With these international precedents already existing, we already have a good framework to work from regarding these shutdowns. National law can also have an impact on the prevalence of internet shutdowns, with laws existing in Costa Rice, Estonia, Finland, and France that protect the right to the internet to some degree. Anti-trust bills such as the Open App Markets Act (OAMA) and the American Innovation and Choice Online Act (AICOA) would help to limit the powers of big tech companies based in the US. If passed, these bills would allow the international developer community to offer their applications to Chinese citizens, as well as prohibiting companies from applying their terms of service in ways that may discriminate against minority groups. Also essential to preventing shutdowns is ensuring that sanctions against an aggressive or discriminatory state do not interfere with the supply of internet service, cloud or encryption technology. The US recently relaxed certain sanctions against Iran, where widespread civil and women’s rights protests have resulted in restrictions and shutdowns. US official Wally Adeyemo describes the move as a way to “help the Iranian people be better equipped to counter the government’s efforts to surveil and censor them,”

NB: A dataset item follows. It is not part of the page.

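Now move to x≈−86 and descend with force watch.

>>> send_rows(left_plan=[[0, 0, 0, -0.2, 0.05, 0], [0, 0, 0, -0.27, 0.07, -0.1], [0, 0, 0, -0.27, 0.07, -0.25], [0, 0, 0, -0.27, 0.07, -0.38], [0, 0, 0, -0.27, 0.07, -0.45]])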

Internet shutdowns are inherently undemocratic and severely detrimental to human rights. They halt the spread of reliable information and provide a means for the corrupt to dominate political conversations and enact policies that stifle personal freedoms. They deprive civilians of a virtual space to discuss policies concerning their interests and limits their civic participation. Shutdowns can, and often do, quash protests and justifiable civic dissent. In a world where many of us live some portion of our lives online, cutting the wires to the internet isolates a population from everyone else, an isolation that is no longer acceptable in our digital, hyper-connected online world.